“A Wild Scope Creep Has Appeared!”
Dang it! That frightening beast has caught us by surprise once again.
Why does scope creep happen?
How could we have seen the scary scope monster creeping up on us?
What could we have done to prevent the appearance of this mythical creature?
Newsflash: scope creep cannot be prevented by only worrying about scope.
Scope Creep: The Problem Isn’t Your Scope
Let’s get one misconception out of the way: your scope is supposed to creep, at least when doing complex work.
Complex work means you can’t plan and predict everything before starting. It means you’re limited by the Fog of Beforehand: what you can know before beginning the work.
What you know before starting simply won’t cut it. Every step you take should help shape the way. There is no path to follow, you have to carve your own path and discover what’s necessary as you do the work.
With that misconception out of the way, scope creep doesn’t only happen because you can’t know the full scope before starting. Scope creep happens because you don’t know what you’re trying to make possible with that scope.
Read that sentence again. Does it still sound confusing?
Let’s try to rephrase it so it becomes clearer:
“Scope doesn't create value. What that scope makes possible is what creates value.”
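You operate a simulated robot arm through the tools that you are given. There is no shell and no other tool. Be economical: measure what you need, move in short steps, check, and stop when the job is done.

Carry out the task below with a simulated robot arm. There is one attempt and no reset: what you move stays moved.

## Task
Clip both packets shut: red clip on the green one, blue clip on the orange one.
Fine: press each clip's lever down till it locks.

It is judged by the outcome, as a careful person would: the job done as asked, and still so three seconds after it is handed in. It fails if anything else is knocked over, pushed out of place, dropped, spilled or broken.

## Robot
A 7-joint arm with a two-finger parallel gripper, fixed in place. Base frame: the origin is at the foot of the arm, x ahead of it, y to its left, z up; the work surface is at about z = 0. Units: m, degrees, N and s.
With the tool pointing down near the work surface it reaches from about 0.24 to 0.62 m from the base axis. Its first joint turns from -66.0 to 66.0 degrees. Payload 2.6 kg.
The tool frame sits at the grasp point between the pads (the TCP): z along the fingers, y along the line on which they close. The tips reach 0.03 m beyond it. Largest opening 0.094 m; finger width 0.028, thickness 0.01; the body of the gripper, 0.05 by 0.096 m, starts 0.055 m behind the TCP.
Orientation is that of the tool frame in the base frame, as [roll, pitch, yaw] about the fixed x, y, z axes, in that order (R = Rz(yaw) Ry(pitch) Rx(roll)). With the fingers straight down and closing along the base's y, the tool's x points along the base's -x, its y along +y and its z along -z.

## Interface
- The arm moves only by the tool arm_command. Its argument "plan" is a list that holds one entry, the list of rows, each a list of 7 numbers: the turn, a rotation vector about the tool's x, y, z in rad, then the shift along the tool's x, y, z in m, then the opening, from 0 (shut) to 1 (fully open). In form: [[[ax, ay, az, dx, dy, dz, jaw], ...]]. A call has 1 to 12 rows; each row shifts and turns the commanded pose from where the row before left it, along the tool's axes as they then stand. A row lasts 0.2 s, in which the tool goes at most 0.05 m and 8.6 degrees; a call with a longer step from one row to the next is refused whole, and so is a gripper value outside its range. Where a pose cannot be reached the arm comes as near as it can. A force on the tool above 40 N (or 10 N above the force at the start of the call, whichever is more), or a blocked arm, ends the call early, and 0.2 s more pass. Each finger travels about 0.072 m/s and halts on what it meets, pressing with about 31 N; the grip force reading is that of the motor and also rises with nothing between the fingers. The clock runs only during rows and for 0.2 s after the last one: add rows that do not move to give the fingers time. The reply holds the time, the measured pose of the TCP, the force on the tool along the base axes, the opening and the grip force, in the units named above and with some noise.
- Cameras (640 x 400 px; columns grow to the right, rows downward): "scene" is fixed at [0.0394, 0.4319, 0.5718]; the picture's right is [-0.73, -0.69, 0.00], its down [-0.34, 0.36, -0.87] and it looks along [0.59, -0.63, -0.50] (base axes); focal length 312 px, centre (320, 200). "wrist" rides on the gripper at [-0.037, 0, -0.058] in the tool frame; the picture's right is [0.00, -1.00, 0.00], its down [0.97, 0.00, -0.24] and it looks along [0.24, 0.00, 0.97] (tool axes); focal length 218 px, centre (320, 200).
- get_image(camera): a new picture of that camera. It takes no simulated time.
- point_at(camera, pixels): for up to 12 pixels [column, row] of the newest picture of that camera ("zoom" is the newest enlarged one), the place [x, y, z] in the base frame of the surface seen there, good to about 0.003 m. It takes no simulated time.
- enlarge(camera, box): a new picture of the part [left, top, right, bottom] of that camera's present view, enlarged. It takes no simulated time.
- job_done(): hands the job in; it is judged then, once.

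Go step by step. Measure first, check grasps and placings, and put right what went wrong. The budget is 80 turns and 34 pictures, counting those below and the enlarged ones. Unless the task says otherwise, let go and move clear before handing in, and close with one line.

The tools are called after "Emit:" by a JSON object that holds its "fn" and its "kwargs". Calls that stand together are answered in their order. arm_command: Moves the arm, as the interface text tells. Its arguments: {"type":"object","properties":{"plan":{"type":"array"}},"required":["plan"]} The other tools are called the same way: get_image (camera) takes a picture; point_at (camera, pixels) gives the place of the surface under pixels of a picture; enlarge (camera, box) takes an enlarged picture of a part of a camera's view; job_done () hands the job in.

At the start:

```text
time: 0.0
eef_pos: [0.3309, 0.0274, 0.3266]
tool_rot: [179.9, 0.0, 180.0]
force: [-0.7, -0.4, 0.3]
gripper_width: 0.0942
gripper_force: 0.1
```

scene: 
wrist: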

It’s not about delivering the scope as promised. It’s about changing something for the person who uses the scope you’ve delivered. That’s what you should be worried about: is the scope doing the job it’s supposed to do? Don’t agonize over: is the scope exactly as we described it?
Scope is the means to an end.
Just like a comedian who tells a joke: delivering a feature is like telling a joke. It doesn’t matter unless it makes people laugh.
Scope only matters to the extent that scope makes a difference for your users or the business. And that’s why it should be anchored in their world, not in your imagination of what you believe they need.
Sounds easy, right? Well, it turns out it’s pretty tricky. Here’s a simple visualization that helps to explain why.
Endlessly revisiting and talking about the scope will actually make things more unclear. You’re injecting your scope with the Fog of Speculation. You’re injecting noise in requirements and making all kinds of assumptions. This happens because you’re trying to accommodate the sense of certainty your developers need to understand the complete behavior of the product.
To hammer the point home:
You’re introducing floating requirements to your scope. These are things that people said were necessary, but when you keep asking and prodding, you will get an unsatisfying answer. Some warning signs when you know this is happening:
“This is how it works in the old product.”
“We’re worried there will be problems if we don’t add this.”
“Sales tells us that the customer considers this a must-have.”
This is how you get floating requirements: stuff that we must deliver according to the scope but is not really necessary for our users or the business to meet their goals.
Unless you can provide a clear answer to what we’re trying to make possible with a specific requirement, it’s a floating requirement. We don’t know whether we really need it. It’s somebody’s assumption turned into a hard requirement that may turn out to be right or wrong.
That’s why we should err on the side of caution and not add things where we doubt they are necessary. If we don’t add something necessary, we will definitely hear it. If we add something unnecessary, it will likely linger around forever like a parasite because we suck at removing it.
Anchor Your Scope in the Reality of What You’re Trying To Make Possible
In short, when you have scope creep, the problem isn’t the scope but the fact you lack understanding of what you’re trying to enable with that scope. Or the fact there is disagreement among all stakeholders about what you’re attempting to make possible with that scope.
And that’s what we should focus our attention on. This problem is especially obvious during product rebuilds. We have an old product with a certain behavior and want to mimic the same behavior in our rebuild. The people who remember why we’ve made all the choices we’ve made in the old product are usually gone.
We must remind ourselves that the product's behavior exists to create value for its users that we can ultimately capture as business value. We should always be rooted in the progress we’re trying to grant to our users - what we’re trying to make possible for them when we add something to our product.
Because that ensures we’re anchored in getting the audience to laugh when we tell a joke instead of trying to tell as many jokes as possible without a clue of whether the audience will laugh.
So that’s why when you have scope creep, it’s usually the least of your problems. It means you lack understanding of what your product makes possible for the users and how it fits into their world, or there is disagreement among this understanding, and that’s why you should start there.
Don’t worry about the scope. Worry about the users and what the scope should make possible for them.
Keep your boots on the ground of the user, not the imaginary surface that we can perfectly plot in a scope document.
Remember, the map is not the terrain, and adhering to the scope isn’t what matters but staying anchored in what that scope should make possible.
Great post Maarten. Scope creep is the worst. I'm glad that it now also has a face to haunt me when I sleep.
A neat new perspective on scope creep, which I'll be looking to start applying in my day to day challenges with it.